To answer the first part, we have the 11 Wang tiles in the upper right of the WP article (https://en.wikipedia.org/wiki/Wang_tile) : aperiodic and computably generated. So yes aperiodic tiles can be computably generated.

To answer the second part there are also algorithms for tiling the plane for some of these examples of aperiodic tile-sets. So is there always such an algorithm? The answer to this has to be "no". The analogous problem for Turing Machines is that there are algorithms for solving the Halting problem for some Turing Machines, but no such algorithms exist in general (that is no universal algorithm exists).

In the third part we are asking whether given that a computer has generated an aperiodic set, it can actually prove that it is aperiodic. Now the point of the Penrose argument was that in this case the computer was considered as trying to determine this by actually trying to do the tiling. Since this is an aperiodic example, the fact that it is aperiodic is not determinable by finite computer experiment (unlike in the periodic case). [In the periodic case, the computer could try larger and larger rectangles and for each rectangle find by trying all cases whether that rectangle could be covered by the tiles or not. If not then no covering is possible. If it can be covered, then a check can be made against the edges of the rectangle to see whether they match. If so this is a periodic tiling, with the discovered period, which can be extended trivially by the computer indefinitely across the plane.]

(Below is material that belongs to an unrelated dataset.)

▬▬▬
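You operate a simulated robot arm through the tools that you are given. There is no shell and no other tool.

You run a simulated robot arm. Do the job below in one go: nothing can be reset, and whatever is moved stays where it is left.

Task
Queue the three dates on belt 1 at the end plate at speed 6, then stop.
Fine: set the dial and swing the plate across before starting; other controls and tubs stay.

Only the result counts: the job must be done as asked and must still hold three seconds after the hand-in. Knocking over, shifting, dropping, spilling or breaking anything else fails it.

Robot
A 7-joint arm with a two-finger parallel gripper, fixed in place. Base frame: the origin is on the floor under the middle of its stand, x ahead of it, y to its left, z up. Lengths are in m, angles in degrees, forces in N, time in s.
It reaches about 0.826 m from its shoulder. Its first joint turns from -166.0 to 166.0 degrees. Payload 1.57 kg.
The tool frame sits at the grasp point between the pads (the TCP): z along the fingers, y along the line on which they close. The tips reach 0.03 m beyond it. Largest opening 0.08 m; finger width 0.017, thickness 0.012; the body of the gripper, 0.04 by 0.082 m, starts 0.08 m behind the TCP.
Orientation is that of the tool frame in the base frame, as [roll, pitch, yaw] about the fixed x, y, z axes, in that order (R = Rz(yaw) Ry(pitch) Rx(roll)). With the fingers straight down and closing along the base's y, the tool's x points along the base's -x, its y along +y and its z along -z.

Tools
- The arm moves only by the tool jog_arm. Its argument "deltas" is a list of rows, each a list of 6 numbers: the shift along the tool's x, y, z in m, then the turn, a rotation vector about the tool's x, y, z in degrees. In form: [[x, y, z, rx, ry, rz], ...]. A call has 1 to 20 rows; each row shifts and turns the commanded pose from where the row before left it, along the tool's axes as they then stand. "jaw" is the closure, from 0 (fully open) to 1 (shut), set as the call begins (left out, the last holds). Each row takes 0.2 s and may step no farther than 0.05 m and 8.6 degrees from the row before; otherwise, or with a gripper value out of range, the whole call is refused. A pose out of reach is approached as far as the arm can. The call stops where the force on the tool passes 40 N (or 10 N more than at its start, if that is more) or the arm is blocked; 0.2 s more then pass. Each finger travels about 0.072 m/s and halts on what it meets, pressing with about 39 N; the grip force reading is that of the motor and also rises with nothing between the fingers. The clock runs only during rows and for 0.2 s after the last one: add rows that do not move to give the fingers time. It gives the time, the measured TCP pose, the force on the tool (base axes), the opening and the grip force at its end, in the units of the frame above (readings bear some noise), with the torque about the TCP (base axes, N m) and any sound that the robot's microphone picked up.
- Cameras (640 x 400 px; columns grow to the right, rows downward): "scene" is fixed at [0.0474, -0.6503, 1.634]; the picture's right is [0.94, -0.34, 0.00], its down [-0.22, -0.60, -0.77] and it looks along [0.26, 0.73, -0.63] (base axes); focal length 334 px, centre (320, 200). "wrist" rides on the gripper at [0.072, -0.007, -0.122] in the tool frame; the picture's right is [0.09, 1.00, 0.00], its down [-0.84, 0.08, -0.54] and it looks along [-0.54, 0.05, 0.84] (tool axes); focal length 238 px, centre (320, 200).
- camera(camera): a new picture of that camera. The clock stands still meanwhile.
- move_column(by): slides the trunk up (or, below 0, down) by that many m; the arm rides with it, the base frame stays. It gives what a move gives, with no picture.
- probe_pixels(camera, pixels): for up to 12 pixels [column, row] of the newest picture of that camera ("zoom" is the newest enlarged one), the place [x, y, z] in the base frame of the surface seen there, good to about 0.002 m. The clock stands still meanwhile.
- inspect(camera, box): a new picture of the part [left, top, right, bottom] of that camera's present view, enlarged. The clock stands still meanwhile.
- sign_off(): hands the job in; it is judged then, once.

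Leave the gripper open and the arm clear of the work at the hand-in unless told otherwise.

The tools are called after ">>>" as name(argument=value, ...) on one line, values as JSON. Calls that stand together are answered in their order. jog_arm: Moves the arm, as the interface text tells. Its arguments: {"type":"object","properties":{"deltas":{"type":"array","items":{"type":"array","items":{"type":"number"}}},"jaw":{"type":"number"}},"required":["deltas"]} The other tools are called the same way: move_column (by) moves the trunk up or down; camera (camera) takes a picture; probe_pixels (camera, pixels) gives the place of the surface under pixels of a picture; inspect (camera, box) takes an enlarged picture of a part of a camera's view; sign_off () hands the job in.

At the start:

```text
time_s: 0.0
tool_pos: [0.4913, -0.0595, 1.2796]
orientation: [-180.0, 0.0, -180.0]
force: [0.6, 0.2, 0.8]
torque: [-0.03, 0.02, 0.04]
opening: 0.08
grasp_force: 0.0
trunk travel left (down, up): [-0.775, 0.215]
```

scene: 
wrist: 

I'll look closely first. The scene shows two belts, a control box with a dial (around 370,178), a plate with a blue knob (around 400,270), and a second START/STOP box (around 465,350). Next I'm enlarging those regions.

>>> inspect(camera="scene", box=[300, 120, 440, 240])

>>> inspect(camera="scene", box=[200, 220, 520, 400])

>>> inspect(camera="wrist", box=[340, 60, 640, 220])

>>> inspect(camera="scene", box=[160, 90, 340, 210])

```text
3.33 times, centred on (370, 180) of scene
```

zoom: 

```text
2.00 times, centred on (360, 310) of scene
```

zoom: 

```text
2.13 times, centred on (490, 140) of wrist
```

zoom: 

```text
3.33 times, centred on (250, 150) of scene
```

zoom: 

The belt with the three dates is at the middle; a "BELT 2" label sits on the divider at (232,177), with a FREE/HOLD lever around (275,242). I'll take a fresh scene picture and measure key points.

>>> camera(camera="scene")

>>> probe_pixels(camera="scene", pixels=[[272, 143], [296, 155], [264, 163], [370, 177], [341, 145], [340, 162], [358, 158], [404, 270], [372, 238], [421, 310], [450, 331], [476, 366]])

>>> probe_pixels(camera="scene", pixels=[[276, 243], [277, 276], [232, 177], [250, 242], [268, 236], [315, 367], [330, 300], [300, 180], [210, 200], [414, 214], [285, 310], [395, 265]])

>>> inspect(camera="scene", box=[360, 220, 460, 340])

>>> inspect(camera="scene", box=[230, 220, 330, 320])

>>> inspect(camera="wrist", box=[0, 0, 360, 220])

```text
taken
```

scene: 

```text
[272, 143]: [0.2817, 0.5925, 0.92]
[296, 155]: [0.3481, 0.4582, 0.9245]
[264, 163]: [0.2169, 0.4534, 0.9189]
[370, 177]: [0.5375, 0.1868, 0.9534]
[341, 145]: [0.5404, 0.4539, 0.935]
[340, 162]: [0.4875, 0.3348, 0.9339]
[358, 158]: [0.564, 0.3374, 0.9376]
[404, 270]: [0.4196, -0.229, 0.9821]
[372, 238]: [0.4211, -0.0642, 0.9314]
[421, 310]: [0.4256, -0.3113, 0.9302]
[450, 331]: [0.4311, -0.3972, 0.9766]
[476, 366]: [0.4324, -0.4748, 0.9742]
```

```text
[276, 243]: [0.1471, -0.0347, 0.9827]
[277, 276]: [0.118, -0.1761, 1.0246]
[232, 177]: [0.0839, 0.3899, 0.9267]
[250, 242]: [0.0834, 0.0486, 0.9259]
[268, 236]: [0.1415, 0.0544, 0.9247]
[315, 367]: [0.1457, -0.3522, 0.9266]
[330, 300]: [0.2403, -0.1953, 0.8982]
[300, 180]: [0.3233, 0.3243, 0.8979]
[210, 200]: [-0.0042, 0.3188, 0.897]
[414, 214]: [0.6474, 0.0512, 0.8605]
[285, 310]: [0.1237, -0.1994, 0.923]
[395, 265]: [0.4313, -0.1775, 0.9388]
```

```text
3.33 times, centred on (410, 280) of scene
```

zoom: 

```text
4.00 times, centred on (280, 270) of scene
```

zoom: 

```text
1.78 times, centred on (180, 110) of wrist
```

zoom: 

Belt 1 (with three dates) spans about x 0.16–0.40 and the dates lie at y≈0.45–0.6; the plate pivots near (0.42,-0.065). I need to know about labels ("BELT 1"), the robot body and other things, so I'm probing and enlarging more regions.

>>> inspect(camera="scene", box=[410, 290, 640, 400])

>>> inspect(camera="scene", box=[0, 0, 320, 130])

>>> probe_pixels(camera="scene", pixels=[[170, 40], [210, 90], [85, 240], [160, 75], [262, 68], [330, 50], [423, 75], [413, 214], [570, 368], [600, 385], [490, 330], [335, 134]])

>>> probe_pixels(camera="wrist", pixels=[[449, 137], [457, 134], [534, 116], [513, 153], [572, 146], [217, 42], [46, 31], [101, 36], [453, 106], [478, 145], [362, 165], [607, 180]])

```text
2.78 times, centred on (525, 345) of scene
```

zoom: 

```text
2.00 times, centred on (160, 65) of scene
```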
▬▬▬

There is though a subtlety in the argument here, which is where some of the controversy connected with the wider Penrose-Godel argument might arise. The point is easier to see with the argument made in the previous section of the linked video. Here he points out that computers cannot prove that multiplication by ordinary numbers is commutative. The reason is that they would have to check every number pair. However logicians would not accept that "arithmetic commutativity is non-computable".

So in the tiling case, the Penrose argument would be that if a proof of aperiodicity exists, then it uses axioms (describing "insights" into tiling) which the computer cannot work out for itself. However a logician would correctly say that the given proof was computable given its axioms.

So it depends on what "designs" means in the original question, to further the answer.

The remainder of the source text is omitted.